A conceptual model for spatially regulating debris flow materials and energy by cascading check dams based on flume experiments

Debris flows are associated with large amounts of sediment transport and dramatic energy shift, which seriously threatens the safety of human lives and infrastructure along their paths. Check dams, especially cascading check dams, can effectively mitigate debris flow hazards. However, how the solid material and energy of debris flows are regulated by the spatial distribution of cascading check dams is unclear. In this study, flume experiments were conducted to analyze the effects of different spacings and numbers of check dams on the material transport and energy regulation of debris flows.
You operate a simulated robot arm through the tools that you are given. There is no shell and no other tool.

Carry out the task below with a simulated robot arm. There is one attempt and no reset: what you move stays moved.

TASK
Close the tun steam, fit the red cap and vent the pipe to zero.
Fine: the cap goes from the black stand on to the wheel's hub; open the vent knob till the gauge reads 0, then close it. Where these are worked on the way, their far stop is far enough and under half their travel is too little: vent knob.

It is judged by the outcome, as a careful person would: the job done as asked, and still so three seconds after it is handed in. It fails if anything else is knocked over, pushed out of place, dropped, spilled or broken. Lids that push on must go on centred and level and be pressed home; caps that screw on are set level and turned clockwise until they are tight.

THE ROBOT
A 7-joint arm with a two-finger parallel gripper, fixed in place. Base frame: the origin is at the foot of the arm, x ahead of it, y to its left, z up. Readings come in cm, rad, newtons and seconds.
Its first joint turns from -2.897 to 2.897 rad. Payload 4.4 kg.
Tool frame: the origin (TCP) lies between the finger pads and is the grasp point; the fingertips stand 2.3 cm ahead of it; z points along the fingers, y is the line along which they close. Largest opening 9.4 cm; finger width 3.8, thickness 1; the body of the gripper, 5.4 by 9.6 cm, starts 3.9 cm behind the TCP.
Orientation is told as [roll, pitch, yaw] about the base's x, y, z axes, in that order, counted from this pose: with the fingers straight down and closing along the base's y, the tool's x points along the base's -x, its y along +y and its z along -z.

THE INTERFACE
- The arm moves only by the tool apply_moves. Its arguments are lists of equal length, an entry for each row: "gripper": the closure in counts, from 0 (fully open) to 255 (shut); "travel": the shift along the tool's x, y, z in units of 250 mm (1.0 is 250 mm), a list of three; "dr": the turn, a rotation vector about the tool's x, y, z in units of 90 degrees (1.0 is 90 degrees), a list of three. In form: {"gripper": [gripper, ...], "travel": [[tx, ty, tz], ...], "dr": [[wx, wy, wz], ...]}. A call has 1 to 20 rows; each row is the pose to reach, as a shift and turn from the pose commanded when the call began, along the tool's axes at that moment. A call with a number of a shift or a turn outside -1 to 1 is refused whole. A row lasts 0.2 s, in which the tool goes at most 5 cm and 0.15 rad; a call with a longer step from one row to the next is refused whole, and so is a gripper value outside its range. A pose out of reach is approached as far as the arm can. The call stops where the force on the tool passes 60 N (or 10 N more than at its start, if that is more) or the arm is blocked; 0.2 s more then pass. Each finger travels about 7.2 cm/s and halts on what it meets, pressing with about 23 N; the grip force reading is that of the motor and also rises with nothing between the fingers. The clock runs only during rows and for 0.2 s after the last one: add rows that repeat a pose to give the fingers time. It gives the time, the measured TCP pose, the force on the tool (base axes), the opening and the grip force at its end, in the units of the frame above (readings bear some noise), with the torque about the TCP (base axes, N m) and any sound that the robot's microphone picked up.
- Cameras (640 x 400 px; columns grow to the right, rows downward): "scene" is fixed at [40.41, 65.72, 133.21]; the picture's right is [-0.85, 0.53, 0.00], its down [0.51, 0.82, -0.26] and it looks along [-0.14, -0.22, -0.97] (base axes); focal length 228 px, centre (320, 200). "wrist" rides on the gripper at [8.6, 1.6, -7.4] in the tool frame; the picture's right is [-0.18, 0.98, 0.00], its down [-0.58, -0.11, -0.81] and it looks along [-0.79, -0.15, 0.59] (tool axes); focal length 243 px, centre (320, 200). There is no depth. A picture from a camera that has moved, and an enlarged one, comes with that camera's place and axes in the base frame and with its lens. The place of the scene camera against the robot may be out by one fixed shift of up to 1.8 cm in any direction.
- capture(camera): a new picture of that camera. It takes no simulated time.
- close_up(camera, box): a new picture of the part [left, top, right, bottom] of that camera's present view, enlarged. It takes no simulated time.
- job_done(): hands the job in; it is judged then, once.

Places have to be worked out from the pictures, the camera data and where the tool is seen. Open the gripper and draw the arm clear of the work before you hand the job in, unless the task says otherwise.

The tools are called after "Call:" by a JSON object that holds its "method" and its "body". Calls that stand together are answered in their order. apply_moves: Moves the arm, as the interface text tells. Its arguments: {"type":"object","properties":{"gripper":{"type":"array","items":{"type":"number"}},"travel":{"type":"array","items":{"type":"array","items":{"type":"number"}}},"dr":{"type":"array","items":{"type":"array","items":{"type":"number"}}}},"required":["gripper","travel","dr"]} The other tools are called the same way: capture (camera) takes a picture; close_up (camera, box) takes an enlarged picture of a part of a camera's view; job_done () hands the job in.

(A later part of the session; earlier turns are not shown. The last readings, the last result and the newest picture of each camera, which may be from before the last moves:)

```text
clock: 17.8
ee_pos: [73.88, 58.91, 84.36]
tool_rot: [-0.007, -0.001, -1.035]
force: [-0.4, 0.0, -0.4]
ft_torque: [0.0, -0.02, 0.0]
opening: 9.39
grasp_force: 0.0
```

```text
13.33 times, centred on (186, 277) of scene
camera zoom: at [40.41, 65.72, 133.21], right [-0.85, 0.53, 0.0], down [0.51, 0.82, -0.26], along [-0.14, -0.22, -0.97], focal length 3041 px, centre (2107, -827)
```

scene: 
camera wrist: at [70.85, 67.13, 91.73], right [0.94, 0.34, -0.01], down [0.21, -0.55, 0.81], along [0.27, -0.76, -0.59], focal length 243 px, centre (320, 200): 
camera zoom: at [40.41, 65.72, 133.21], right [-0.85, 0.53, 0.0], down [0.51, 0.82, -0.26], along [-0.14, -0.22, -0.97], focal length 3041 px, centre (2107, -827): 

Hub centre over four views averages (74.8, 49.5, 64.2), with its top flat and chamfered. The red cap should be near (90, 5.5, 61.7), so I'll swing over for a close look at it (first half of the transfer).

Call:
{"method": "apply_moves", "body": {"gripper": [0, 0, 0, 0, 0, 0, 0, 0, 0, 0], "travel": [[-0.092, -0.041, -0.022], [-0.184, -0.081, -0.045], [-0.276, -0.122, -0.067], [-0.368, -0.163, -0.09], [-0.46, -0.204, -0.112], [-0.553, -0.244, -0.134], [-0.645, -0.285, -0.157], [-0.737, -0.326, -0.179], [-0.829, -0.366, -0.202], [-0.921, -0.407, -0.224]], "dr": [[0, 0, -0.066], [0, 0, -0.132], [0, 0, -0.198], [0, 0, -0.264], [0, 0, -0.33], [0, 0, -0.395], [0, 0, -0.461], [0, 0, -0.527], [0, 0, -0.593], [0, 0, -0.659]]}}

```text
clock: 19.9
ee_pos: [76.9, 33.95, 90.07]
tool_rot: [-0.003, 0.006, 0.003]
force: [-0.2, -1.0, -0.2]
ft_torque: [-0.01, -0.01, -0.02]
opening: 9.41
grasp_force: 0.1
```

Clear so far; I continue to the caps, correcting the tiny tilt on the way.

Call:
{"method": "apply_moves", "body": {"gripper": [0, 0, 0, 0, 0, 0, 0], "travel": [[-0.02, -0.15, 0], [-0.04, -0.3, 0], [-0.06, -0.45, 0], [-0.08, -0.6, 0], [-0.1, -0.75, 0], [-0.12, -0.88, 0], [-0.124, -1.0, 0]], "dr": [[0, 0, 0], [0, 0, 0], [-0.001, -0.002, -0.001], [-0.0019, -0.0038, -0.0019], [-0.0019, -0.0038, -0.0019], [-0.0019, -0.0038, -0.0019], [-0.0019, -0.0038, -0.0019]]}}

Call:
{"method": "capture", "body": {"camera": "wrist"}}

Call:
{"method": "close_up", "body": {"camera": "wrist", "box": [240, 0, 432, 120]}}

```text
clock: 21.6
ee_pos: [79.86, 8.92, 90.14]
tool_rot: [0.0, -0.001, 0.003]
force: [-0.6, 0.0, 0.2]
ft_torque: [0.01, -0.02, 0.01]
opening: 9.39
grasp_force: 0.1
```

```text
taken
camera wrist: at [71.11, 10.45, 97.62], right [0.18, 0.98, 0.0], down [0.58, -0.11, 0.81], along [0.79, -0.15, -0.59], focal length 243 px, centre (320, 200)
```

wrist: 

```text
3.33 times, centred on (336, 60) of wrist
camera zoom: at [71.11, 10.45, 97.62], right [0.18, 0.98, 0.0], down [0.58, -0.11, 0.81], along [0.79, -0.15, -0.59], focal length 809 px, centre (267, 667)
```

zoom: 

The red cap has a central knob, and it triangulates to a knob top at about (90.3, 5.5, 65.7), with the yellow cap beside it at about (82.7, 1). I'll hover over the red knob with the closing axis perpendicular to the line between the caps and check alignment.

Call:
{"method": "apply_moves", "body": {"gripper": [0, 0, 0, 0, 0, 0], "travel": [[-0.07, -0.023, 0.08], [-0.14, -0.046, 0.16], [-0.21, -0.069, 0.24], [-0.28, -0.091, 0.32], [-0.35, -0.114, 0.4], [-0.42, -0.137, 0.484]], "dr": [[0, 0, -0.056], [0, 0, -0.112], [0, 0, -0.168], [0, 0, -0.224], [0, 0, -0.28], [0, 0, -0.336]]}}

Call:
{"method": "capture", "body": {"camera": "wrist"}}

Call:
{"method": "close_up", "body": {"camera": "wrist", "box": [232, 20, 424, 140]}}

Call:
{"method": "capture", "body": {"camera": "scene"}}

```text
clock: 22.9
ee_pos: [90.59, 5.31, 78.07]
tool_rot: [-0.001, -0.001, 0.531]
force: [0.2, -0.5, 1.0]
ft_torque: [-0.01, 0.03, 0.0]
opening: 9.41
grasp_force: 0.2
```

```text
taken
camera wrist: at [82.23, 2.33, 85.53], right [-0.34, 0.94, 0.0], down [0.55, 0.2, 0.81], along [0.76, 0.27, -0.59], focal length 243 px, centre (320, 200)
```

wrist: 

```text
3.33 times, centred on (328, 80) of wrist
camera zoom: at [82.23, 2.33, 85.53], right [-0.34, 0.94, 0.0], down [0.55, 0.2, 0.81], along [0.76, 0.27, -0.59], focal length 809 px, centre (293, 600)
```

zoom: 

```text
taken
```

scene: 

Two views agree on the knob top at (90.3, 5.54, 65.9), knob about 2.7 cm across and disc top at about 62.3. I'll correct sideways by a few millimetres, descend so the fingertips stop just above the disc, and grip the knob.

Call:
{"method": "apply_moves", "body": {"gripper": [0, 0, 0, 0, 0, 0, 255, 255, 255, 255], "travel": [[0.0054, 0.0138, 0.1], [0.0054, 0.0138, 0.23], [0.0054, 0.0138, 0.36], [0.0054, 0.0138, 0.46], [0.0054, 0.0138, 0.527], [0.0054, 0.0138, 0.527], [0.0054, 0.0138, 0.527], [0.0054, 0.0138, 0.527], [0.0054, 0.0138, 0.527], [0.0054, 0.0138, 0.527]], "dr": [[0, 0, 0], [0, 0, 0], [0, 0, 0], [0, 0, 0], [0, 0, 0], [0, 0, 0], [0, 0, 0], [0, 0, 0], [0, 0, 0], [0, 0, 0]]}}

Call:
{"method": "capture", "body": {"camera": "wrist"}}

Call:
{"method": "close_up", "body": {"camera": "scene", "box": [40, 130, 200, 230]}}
Changes in the functional parameters regulating debris flows, such as the trapping efficiency, kinetic energy attenuation rate, potential energy storage ratio and total energy loss ratio, were revealed for cascading check dams. Both the trapping efficiency and kinetic energy attenuation rate increased with increasing dam number, reaching maximum values of 0.88 and 0.94, respectively. Furthermore, the relationship between the functional parameters regulating the debris flow and the relative height difference along the channel were effectively described by an exponential function. Finally, a conceptual model was established to spatially regulate the sediment distribution and energy dissipation of debris flows by cascading check dams, and a relative height difference of 7.25 was the critical maximum empirical value for effective regulation of the debris flow models in this experiment.